Mais c'est bien plus qu'une forme ancienne de couronnement ; c'est une responsabilité, le devoir de maintenir l'harmonie, la justice et la prospérité. Si un souverain échoue, les catastrophes naturelles, les famines ou les troubles sociaux sont perçus non seulement comme des malheurs, mais aussi comme des signes célestes que le mandat a été révoqué.
Origines historiques et évolution
Les racines du Mandat du Ciel sont profondément ancrées au début de la dynastie Zhou, vers le 11e siècle avant notre ère. Ce concept profond, qui a façonné une grande partie de la pensée politique et philosophique chinoise, est apparu lorsque la dynastie Zhou a renversé la dynastie Shang.
Les souverains Zhou ont déclaré que les Shang avaient perdu le mandat en raison de leur corruption morale et de leur décadence, se présentant comme les nouveaux dirigeants divinement choisis.
Ce récit n'était pas seulement une manœuvre politique, il établissait également un cadre éthique, soulignant que la vertu et la droiture étaient les pierres angulaires d'une gouvernance légitime.
Au fil des siècles, l'interprétation et l'application du Mandat du Ciel ont considérablement évolué au fil des dynasties successives. Ce qui avait commencé comme une justification de la rébellion et de l'usurpation s'est transformé en une vaste doctrine reflétant la relation entre les dirigeants divins et terrestres. Cette évolution est étroitement liée à la philosophie confucéenne, en particulier à l'accent mis sur l'intégrité morale et la bienveillance d'un dirigeant, qui sont essentielles au maintien du mandat.
Le concept du Mandat du Ciel est devenu un élément central de ce que l'on appelle le cycle dynastique, c'est-à-dire le schéma de la montée, de l'épanouissement et du déclin des dynasties.
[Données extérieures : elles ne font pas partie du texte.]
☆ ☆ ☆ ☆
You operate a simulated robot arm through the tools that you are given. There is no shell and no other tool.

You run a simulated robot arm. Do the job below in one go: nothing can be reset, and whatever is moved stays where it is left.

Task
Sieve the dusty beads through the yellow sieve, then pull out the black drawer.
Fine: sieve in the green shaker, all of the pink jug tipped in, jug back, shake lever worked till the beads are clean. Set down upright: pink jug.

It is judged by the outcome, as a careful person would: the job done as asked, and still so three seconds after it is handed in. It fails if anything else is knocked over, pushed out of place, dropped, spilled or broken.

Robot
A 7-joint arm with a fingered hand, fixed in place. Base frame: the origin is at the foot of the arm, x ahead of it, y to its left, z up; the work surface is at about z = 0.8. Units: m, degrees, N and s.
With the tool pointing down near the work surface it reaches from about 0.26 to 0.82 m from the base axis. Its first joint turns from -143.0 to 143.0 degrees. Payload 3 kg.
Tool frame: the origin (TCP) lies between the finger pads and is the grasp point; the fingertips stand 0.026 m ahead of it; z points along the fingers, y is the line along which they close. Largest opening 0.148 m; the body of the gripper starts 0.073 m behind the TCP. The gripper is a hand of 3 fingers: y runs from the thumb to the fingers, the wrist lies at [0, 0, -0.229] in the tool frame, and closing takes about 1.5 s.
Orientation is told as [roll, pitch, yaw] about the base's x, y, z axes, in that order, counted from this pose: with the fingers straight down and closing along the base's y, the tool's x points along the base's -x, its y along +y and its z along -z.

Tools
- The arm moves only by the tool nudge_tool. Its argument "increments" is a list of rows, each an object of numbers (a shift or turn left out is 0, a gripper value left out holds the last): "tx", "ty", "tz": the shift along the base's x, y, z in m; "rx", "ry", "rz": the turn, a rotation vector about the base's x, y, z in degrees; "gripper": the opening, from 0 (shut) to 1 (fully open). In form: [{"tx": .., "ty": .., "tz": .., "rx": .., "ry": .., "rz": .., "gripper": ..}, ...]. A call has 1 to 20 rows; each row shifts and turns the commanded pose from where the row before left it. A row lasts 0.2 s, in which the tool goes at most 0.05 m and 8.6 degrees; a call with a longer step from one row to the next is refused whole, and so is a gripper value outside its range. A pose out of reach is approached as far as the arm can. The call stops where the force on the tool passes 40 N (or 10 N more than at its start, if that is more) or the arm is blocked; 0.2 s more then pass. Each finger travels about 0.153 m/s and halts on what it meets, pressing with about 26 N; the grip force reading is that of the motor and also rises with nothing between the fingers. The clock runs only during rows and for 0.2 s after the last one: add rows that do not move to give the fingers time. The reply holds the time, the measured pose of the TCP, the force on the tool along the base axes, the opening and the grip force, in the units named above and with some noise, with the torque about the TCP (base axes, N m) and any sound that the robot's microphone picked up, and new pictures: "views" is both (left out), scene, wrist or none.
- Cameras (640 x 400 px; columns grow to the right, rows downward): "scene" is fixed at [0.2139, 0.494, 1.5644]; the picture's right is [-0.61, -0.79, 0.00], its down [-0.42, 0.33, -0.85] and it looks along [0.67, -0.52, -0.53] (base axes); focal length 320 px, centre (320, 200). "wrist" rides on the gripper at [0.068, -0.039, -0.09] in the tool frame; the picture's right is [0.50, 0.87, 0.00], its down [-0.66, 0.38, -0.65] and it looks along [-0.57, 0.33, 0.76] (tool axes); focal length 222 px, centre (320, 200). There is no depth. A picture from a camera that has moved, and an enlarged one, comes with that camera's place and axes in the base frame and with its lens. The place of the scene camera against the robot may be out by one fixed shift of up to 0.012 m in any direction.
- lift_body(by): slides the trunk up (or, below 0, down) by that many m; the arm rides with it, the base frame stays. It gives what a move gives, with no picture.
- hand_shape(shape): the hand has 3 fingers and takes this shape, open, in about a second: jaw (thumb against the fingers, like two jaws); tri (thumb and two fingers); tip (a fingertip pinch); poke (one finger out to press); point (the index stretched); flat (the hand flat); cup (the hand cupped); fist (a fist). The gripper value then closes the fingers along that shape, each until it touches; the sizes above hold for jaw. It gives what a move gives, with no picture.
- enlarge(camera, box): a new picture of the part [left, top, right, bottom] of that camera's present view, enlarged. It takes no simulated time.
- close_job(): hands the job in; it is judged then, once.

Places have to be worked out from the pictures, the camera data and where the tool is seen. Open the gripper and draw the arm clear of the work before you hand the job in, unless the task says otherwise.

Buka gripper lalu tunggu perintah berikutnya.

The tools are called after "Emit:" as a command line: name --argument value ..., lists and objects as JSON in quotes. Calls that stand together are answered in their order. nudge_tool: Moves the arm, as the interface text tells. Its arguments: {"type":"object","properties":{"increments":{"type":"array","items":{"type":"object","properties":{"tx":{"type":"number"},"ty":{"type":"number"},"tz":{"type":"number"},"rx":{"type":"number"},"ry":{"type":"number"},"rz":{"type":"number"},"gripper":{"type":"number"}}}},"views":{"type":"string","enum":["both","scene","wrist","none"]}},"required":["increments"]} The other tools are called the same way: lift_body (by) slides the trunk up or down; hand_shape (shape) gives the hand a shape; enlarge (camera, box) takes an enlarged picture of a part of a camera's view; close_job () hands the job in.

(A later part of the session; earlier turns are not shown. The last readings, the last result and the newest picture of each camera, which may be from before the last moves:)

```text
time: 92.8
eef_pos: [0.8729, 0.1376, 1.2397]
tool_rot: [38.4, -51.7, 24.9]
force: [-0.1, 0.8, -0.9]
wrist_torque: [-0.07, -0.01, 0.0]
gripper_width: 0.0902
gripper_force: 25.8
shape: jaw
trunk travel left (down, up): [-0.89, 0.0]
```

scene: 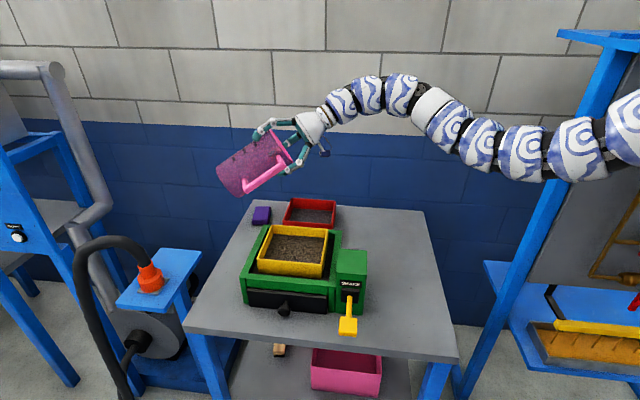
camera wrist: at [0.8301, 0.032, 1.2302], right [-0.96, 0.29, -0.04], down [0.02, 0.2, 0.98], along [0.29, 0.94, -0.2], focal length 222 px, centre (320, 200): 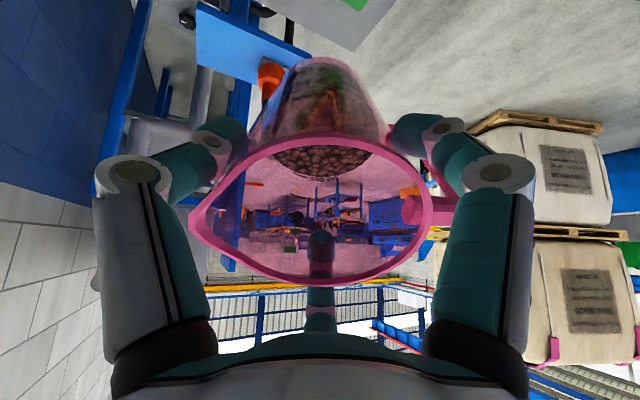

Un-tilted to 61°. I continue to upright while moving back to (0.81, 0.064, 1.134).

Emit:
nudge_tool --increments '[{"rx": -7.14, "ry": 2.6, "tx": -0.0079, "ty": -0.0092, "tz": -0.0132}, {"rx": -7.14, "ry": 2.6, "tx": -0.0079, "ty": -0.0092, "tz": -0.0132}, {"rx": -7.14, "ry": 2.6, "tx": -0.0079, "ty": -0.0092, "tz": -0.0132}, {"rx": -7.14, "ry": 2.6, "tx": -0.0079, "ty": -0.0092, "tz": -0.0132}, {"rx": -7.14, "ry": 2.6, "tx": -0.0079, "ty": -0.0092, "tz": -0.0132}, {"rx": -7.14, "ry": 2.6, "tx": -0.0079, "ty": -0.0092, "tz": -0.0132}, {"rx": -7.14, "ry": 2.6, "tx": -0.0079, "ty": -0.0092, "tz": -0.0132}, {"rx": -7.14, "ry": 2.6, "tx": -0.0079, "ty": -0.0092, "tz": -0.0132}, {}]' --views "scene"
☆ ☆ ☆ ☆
De nouvelles dynasties accédaient au pouvoir en affirmant que leurs prédécesseurs avaient perdu le mandat à cause de leurs échecs, légitimant ainsi leur propre règne.
Ce cycle fournit non seulement un cadre théologique et moral pour comprendre les changements politiques, mais insuffle également un sentiment d'espoir et de renouveau. La perte du mandat ne signifiait pas seulement la fin d'une dynastie, mais aussi l'aube d'une nouvelle ère sous une direction plus vertueuse.
Au cours des différentes périodes, des Han aux Ming et Qing, le Mandat du Ciel a été adapté aux croyances et aux besoins dominants. Les phénomènes cosmiques et naturels tels que les comètes, les tremblements de terre et les famines étaient souvent interprétés comme des signes de l'état du mandat, indiquant soit son affirmation, soit son retrait.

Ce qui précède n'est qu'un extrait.